Me Talk Pretty One Day: A book review (with some personal comments)


David Sedaris, Me Talk Pretty One Day (New York: Little, Brown & Company, 2000) 272 pages. Sorry, no pictures.

As a young man David Sedaris had problems making the “S” sound. By cruel fate or perhaps just because God has a wrapped sense of humor, he was born into a family whose last name includes two S’s. Then, at the age of seven, his father who was an engineer with IBM, was transferred from New York to Raleigh, North Carolina. There can’t be anything more humiliating for a New York Yankee than to move to North Carolina while in elementary school and be told that you have a speech impediment.

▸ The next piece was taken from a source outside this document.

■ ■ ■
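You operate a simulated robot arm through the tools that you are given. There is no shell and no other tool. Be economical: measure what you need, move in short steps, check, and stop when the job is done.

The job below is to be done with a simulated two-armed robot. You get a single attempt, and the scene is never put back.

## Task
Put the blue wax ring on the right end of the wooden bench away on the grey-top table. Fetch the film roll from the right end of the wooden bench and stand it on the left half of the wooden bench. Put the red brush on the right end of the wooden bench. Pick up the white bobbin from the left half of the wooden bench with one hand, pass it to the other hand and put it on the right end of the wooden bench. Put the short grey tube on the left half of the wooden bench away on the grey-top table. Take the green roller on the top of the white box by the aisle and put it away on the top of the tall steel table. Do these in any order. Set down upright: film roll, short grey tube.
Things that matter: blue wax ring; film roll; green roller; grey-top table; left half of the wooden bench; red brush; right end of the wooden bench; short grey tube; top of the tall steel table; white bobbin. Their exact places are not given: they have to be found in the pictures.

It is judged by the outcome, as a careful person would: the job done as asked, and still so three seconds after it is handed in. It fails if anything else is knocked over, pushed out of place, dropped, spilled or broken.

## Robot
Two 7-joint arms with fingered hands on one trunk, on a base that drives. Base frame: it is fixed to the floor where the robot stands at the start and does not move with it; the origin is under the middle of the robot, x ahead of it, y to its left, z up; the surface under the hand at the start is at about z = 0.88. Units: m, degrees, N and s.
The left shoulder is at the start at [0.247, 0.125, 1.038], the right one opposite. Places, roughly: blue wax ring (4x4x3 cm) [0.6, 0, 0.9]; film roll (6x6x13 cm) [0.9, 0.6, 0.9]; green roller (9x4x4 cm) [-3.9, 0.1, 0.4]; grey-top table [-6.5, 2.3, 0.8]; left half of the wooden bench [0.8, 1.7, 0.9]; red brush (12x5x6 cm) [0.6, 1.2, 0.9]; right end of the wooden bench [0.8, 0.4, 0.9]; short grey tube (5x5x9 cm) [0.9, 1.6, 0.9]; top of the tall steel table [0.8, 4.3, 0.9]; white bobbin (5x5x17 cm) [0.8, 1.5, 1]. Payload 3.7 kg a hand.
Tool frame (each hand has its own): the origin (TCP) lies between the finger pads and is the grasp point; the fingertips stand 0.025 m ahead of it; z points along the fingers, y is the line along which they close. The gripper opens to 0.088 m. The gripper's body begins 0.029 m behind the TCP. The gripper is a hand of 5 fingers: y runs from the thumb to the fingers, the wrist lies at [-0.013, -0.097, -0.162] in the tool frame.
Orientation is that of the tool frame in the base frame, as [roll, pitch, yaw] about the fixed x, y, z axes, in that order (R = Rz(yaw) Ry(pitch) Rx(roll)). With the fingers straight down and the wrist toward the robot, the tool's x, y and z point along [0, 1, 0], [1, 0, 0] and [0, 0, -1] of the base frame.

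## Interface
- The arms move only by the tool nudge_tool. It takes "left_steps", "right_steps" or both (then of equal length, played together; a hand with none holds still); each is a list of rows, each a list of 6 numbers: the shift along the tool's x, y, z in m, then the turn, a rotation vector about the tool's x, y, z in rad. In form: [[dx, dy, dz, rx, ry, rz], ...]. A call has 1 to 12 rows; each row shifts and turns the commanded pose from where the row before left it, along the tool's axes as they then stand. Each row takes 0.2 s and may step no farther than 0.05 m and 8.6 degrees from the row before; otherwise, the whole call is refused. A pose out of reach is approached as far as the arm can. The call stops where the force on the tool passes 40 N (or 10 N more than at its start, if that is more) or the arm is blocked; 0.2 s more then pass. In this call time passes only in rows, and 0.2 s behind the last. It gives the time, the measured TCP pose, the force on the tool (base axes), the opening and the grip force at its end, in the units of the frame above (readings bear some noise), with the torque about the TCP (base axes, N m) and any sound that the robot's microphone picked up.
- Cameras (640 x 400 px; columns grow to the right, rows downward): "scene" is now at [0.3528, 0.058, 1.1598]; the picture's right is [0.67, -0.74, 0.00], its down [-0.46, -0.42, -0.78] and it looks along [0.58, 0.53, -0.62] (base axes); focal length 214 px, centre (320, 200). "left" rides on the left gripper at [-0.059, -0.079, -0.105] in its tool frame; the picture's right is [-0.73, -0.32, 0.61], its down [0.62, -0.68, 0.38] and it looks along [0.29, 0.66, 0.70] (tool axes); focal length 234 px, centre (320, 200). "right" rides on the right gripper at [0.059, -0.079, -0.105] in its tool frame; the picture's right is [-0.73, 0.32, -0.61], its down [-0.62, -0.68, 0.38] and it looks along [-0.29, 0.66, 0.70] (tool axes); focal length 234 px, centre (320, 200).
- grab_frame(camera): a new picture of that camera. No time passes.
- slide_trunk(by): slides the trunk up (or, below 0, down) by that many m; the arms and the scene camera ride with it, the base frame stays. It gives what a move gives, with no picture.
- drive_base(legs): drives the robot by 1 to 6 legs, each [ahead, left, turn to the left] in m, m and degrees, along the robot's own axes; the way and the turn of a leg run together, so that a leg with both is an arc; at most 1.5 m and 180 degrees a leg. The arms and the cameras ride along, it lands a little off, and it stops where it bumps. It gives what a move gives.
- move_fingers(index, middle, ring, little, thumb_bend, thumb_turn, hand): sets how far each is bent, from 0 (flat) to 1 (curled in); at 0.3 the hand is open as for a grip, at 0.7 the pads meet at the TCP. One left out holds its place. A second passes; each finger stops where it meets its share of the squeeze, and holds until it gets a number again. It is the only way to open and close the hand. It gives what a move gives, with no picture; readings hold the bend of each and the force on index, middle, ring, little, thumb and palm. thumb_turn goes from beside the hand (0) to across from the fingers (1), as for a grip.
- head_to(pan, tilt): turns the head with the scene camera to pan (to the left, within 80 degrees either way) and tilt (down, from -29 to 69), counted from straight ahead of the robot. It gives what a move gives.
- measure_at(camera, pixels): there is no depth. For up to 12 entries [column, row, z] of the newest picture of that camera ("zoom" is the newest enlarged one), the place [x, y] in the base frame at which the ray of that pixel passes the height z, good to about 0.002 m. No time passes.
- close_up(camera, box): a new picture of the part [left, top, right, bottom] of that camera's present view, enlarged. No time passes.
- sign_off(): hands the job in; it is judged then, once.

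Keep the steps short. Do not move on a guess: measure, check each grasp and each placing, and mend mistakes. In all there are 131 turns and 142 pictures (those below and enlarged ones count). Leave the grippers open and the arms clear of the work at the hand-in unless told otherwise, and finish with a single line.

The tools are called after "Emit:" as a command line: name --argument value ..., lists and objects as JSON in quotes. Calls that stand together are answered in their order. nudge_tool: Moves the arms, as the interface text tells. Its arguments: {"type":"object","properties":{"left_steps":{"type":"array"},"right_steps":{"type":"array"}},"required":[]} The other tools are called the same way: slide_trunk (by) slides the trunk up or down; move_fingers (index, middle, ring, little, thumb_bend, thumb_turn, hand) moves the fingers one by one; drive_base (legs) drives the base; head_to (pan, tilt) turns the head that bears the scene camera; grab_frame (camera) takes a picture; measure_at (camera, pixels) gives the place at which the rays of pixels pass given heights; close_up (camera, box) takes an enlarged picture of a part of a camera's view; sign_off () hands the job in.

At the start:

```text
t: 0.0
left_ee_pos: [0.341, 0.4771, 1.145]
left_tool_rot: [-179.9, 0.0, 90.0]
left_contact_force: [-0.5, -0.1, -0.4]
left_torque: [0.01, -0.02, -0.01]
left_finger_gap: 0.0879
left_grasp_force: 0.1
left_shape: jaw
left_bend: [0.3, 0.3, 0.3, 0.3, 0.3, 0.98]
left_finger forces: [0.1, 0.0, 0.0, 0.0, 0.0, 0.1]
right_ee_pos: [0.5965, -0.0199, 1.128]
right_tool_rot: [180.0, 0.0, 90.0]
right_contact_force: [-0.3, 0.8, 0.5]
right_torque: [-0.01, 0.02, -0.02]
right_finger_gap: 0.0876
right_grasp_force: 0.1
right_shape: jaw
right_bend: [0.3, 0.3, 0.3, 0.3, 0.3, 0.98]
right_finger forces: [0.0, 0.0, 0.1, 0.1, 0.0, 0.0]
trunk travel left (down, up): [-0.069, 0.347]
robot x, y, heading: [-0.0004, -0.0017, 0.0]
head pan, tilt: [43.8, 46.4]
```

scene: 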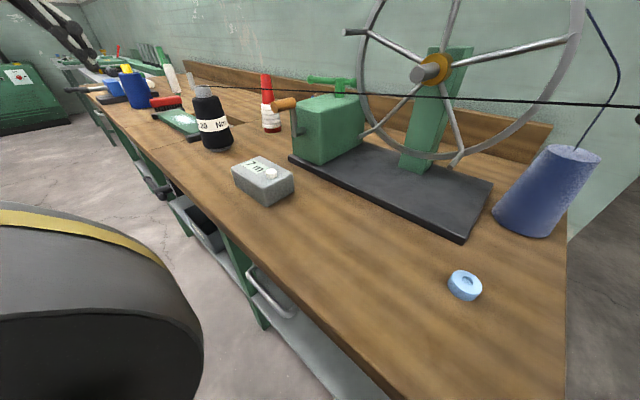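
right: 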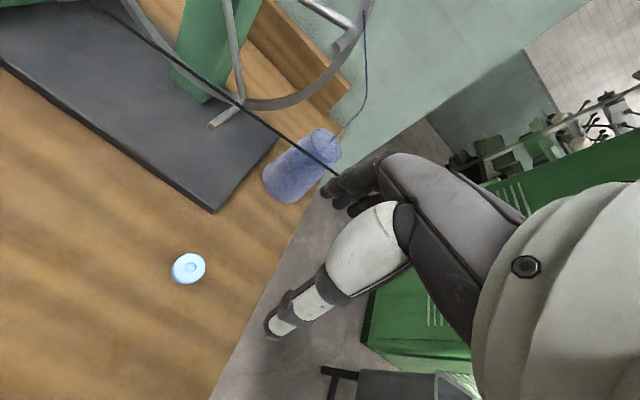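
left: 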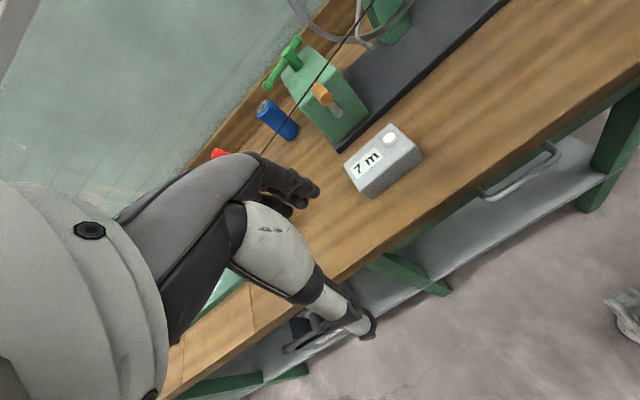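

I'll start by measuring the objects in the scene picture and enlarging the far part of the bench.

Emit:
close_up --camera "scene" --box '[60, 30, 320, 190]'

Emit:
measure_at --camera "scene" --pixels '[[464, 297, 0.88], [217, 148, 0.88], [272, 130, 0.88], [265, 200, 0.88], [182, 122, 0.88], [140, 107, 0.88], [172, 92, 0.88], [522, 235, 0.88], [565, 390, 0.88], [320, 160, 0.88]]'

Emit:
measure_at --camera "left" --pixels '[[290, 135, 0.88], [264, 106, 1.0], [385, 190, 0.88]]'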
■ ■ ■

Diane recently proclaimed this book as the funniest ever written. I hadn’t read any of his books, which is odd since he’s an author who has lived in North Carolina. Perhaps the reason is I’ve never got around to reading him is that he disses both UNC and NC State with his proclamation that “Tar Heel powder blue and Wolf Pack red are two colors that manage to look good on no one.” While I don’t know if he’s the funniest author ever, and don't think the above comment was humorous, he certainly ranks up there with some of Twain’s best along with Patrick McManus, Clyde Edgerton, Roy Blount, Dave Barry and Mad Magazine. On many occasions I found myself laughing so hard that people checked to make sure I wasn’t having some kind of hysterical fit. When some of my staff saw the title of the book of my desk, they wondered if I’d written it since I often have problems with R’s and S’s, either leaving them out or putting them where they don’t belong leading to the butchering of certain words. I still think is should be Chicargo, Illinoises. But enough about me, this is suppose to be about this book.

If any of you have ever had to “put down” or "put to sleep" a pet, you should read the chapter on “Youth in Asia.” Who would have thought that such dark topic could be so funny? Sedaris’ parents adopted a Great Dane to fill their empty nest after their kids had left home. This dog gave them the sense of accomplishment they never had with their kids, which baffled the Sedaris children. “Melina’s diploma from obedient school was the biggest joke since our brother’s graduation.” The dog was so big she would greet David when he visited his parents by jumping up on him and hugging his neck with her paws. With her head towering over David’s, she “resembled a dance partner scouting the room for a better offer.”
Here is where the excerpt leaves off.